__Work to do__
Give the listing again character for character, but drop the images.

__Data section__
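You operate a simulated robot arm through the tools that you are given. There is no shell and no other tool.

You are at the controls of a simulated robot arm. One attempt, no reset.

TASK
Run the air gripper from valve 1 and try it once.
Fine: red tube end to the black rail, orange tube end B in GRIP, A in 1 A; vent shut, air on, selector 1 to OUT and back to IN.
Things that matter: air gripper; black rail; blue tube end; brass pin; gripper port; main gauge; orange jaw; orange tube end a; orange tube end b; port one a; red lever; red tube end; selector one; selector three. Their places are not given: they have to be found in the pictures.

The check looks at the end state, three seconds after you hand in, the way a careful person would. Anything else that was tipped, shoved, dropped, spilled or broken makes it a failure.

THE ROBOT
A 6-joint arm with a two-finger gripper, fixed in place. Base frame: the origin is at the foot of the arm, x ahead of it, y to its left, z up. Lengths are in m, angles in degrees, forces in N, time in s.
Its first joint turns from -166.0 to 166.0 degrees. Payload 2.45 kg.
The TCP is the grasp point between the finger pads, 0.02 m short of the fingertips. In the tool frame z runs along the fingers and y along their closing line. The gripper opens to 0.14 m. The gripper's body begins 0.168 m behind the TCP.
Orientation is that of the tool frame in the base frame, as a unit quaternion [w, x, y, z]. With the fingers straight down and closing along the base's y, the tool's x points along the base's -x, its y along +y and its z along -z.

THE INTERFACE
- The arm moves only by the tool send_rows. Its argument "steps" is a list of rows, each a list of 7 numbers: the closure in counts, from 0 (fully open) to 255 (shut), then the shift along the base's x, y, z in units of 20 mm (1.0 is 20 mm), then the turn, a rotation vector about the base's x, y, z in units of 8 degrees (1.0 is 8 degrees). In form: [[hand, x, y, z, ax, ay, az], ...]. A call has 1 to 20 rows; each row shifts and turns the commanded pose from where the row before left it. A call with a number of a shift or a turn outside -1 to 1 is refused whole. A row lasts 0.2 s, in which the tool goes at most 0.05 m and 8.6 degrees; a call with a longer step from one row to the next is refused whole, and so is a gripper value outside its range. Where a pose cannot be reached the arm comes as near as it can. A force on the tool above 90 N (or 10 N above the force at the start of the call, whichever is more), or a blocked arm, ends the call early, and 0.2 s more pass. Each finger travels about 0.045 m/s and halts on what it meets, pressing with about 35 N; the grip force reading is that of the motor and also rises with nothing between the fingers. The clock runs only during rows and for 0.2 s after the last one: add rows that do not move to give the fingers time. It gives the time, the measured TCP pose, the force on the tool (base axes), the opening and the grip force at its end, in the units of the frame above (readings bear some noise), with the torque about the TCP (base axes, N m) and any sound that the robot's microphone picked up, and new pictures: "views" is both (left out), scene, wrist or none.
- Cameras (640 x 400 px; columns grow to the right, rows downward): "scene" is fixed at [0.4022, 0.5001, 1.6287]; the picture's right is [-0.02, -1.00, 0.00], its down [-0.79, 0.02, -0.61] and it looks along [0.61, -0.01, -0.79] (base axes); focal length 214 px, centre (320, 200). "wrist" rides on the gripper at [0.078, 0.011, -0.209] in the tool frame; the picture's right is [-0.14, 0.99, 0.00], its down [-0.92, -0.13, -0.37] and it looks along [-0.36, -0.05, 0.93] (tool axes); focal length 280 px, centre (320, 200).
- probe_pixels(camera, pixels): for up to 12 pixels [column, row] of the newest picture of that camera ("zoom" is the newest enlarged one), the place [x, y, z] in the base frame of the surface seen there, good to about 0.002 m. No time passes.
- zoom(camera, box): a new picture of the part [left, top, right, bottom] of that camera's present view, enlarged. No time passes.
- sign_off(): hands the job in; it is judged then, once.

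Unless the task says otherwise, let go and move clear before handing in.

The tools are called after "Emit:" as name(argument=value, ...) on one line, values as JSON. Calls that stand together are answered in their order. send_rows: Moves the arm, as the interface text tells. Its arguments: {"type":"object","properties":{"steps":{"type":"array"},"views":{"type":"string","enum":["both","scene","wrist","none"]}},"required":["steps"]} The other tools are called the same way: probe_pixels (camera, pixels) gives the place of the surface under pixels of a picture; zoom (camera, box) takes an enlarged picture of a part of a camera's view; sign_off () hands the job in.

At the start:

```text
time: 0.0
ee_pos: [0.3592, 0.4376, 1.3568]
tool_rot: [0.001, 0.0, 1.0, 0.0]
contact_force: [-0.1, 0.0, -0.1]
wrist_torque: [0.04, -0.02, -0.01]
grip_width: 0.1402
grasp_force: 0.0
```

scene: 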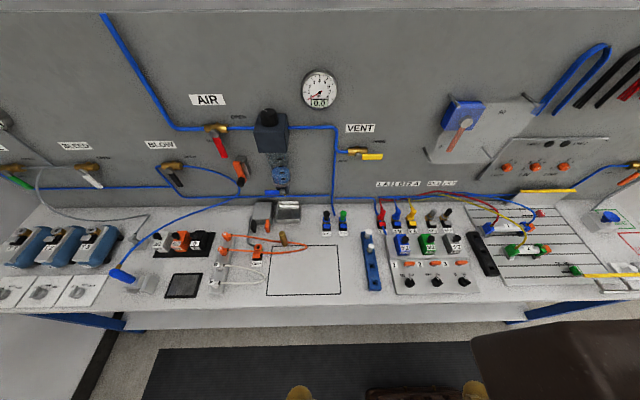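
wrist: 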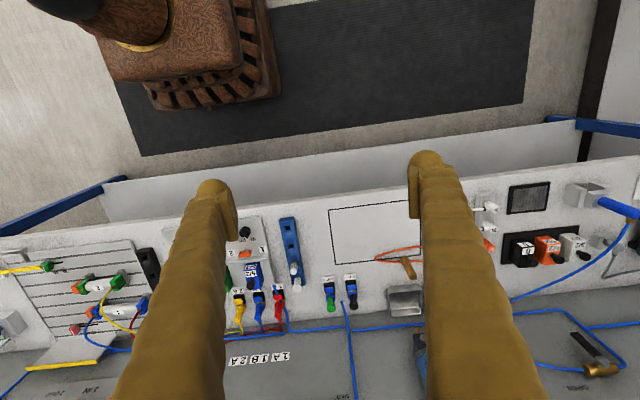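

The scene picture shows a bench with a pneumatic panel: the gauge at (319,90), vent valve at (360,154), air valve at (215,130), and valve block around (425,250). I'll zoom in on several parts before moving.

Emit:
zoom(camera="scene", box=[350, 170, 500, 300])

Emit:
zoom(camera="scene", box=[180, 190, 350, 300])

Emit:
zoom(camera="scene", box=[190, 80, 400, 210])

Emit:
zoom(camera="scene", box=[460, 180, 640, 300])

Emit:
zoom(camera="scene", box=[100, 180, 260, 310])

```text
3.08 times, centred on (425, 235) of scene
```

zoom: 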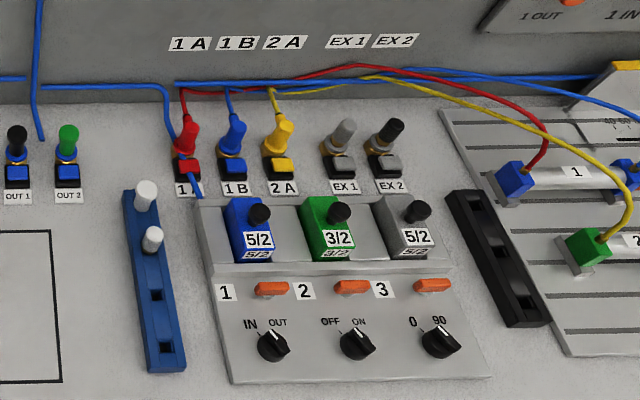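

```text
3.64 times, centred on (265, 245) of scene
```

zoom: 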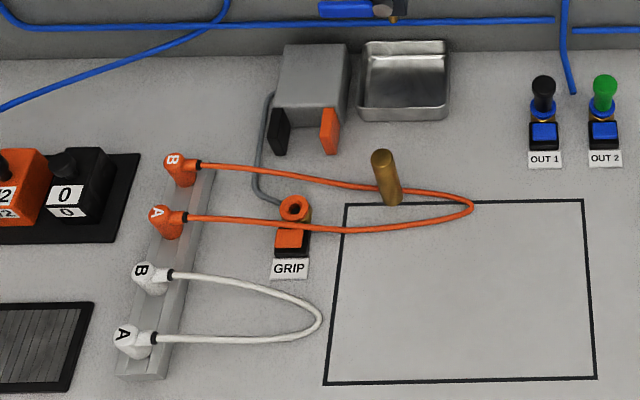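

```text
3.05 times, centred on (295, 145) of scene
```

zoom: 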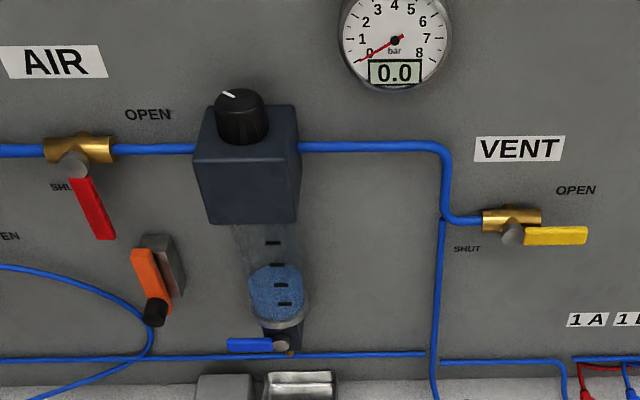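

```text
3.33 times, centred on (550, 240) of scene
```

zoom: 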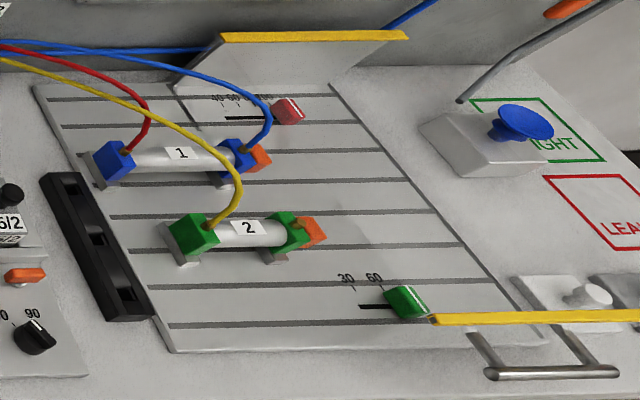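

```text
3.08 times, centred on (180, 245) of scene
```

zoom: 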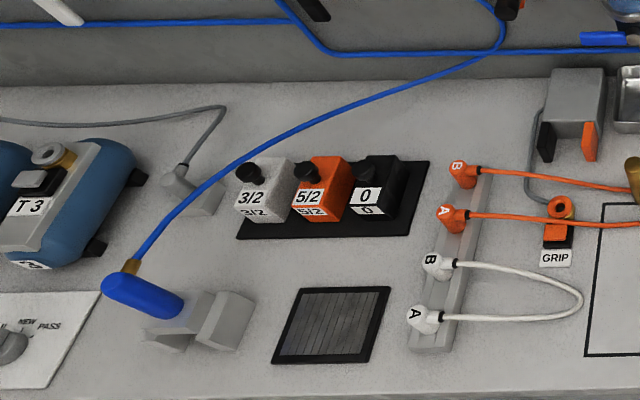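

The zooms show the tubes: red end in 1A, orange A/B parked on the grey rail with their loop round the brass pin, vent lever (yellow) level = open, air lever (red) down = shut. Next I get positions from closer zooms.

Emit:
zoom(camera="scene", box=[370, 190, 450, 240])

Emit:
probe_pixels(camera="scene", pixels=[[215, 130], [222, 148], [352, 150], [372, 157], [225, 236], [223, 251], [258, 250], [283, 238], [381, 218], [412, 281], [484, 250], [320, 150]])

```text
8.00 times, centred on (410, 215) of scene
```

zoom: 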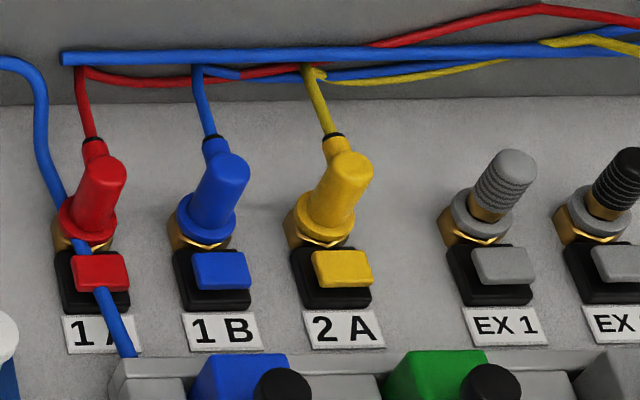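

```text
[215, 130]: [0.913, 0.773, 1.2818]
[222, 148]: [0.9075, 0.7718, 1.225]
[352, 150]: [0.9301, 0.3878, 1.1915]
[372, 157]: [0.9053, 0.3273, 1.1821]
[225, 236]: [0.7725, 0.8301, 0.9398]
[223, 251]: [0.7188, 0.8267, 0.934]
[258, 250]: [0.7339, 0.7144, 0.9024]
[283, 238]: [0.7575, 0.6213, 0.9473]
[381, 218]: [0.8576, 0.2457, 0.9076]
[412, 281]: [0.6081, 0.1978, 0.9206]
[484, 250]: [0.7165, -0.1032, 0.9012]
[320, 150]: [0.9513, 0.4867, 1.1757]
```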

__Reply__
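You operate a simulated robot arm through the tools that you are given. There is no shell and no other tool.

You are at the controls of a simulated robot arm. One attempt, no reset.

TASK
Run the air gripper from valve 1 and try it once.
Fine: red tube end to the black rail, orange tube end B in GRIP, A in 1 A; vent shut, air on, selector 1 to OUT and back to IN.
Things that matter: air gripper; black rail; blue tube end; brass pin; gripper port; main gauge; orange jaw; orange tube end a; orange tube end b; port one a; red lever; red tube end; selector one; selector three. Their places are not given: they have to be found in the pictures.

The check looks at the end state, three seconds after you hand in, the way a careful person would. Anything else that was tipped, shoved, dropped, spilled or broken makes it a failure.

THE ROBOT
A 6-joint arm with a two-finger gripper, fixed in place. Base frame: the origin is at the foot of the arm, x ahead of it, y to its left, z up. Lengths are in m, angles in degrees, forces in N, time in s.
Its first joint turns from -166.0 to 166.0 degrees. Payload 2.45 kg.
The TCP is the grasp point between the finger pads, 0.02 m short of the fingertips. In the tool frame z runs along the fingers and y along their closing line. The gripper opens to 0.14 m. The gripper's body begins 0.168 m behind the TCP.
Orientation is that of the tool frame in the base frame, as a unit quaternion [w, x, y, z]. With the fingers straight down and closing along the base's y, the tool's x points along the base's -x, its y along +y and its z along -z.

THE INTERFACE
- The arm moves only by the tool send_rows. Its argument "steps" is a list of rows, each a list of 7 numbers: the closure in counts, from 0 (fully open) to 255 (shut), then the shift along the base's x, y, z in units of 20 mm (1.0 is 20 mm), then the turn, a rotation vector about the base's x, y, z in units of 8 degrees (1.0 is 8 degrees). In form: [[hand, x, y, z, ax, ay, az], ...]. A call has 1 to 20 rows; each row shifts and turns the commanded pose from where the row before left it. A call with a number of a shift or a turn outside -1 to 1 is refused whole. A row lasts 0.2 s, in which the tool goes at most 0.05 m and 8.6 degrees; a call with a longer step from one row to the next is refused whole, and so is a gripper value outside its range. Where a pose cannot be reached the arm comes as near as it can. A force on the tool above 90 N (or 10 N above the force at the start of the call, whichever is more), or a blocked arm, ends the call early, and 0.2 s more pass. Each finger travels about 0.045 m/s and halts on what it meets, pressing with about 35 N; the grip force reading is that of the motor and also rises with nothing between the fingers. The clock runs only during rows and for 0.2 s after the last one: add rows that do not move to give the fingers time. It gives the time, the measured TCP pose, the force on the tool (base axes), the opening and the grip force at its end, in the units of the frame above (readings bear some noise), with the torque about the TCP (base axes, N m) and any sound that the robot's microphone picked up, and new pictures: "views" is both (left out), scene, wrist or none.
- Cameras (640 x 400 px; columns grow to the right, rows downward): "scene" is fixed at [0.4022, 0.5001, 1.6287]; the picture's right is [-0.02, -1.00, 0.00], its down [-0.79, 0.02, -0.61] and it looks along [0.61, -0.01, -0.79] (base axes); focal length 214 px, centre (320, 200). "wrist" rides on the gripper at [0.078, 0.011, -0.209] in the tool frame; the picture's right is [-0.14, 0.99, 0.00], its down [-0.92, -0.13, -0.37] and it looks along [-0.36, -0.05, 0.93] (tool axes); focal length 280 px, centre (320, 200).
- probe_pixels(camera, pixels): for up to 12 pixels [column, row] of the newest picture of that camera ("zoom" is the newest enlarged one), the place [x, y, z] in the base frame of the surface seen there, good to about 0.002 m. No time passes.
- zoom(camera, box): a new picture of the part [left, top, right, bottom] of that camera's present view, enlarged. No time passes.
- sign_off(): hands the job in; it is judged then, once.

Unless the task says otherwise, let go and move clear before handing in.

The tools are called after "Emit:" as name(argument=value, ...) on one line, values as JSON. Calls that stand together are answered in their order. send_rows: Moves the arm, as the interface text tells. Its arguments: {"type":"object","properties":{"steps":{"type":"array"},"views":{"type":"string","enum":["both","scene","wrist","none"]}},"required":["steps"]} The other tools are called the same way: probe_pixels (camera, pixels) gives the place of the surface under pixels of a picture; zoom (camera, box) takes an enlarged picture of a part of a camera's view; sign_off () hands the job in.

At the start:

```text
time: 0.0
ee_pos: [0.3592, 0.4376, 1.3568]
tool_rot: [0.001, 0.0, 1.0, 0.0]
contact_force: [-0.1, 0.0, -0.1]
wrist_torque: [0.04, -0.02, -0.01]
grip_width: 0.1402
grasp_force: 0.0
```

scene: 
wrist: 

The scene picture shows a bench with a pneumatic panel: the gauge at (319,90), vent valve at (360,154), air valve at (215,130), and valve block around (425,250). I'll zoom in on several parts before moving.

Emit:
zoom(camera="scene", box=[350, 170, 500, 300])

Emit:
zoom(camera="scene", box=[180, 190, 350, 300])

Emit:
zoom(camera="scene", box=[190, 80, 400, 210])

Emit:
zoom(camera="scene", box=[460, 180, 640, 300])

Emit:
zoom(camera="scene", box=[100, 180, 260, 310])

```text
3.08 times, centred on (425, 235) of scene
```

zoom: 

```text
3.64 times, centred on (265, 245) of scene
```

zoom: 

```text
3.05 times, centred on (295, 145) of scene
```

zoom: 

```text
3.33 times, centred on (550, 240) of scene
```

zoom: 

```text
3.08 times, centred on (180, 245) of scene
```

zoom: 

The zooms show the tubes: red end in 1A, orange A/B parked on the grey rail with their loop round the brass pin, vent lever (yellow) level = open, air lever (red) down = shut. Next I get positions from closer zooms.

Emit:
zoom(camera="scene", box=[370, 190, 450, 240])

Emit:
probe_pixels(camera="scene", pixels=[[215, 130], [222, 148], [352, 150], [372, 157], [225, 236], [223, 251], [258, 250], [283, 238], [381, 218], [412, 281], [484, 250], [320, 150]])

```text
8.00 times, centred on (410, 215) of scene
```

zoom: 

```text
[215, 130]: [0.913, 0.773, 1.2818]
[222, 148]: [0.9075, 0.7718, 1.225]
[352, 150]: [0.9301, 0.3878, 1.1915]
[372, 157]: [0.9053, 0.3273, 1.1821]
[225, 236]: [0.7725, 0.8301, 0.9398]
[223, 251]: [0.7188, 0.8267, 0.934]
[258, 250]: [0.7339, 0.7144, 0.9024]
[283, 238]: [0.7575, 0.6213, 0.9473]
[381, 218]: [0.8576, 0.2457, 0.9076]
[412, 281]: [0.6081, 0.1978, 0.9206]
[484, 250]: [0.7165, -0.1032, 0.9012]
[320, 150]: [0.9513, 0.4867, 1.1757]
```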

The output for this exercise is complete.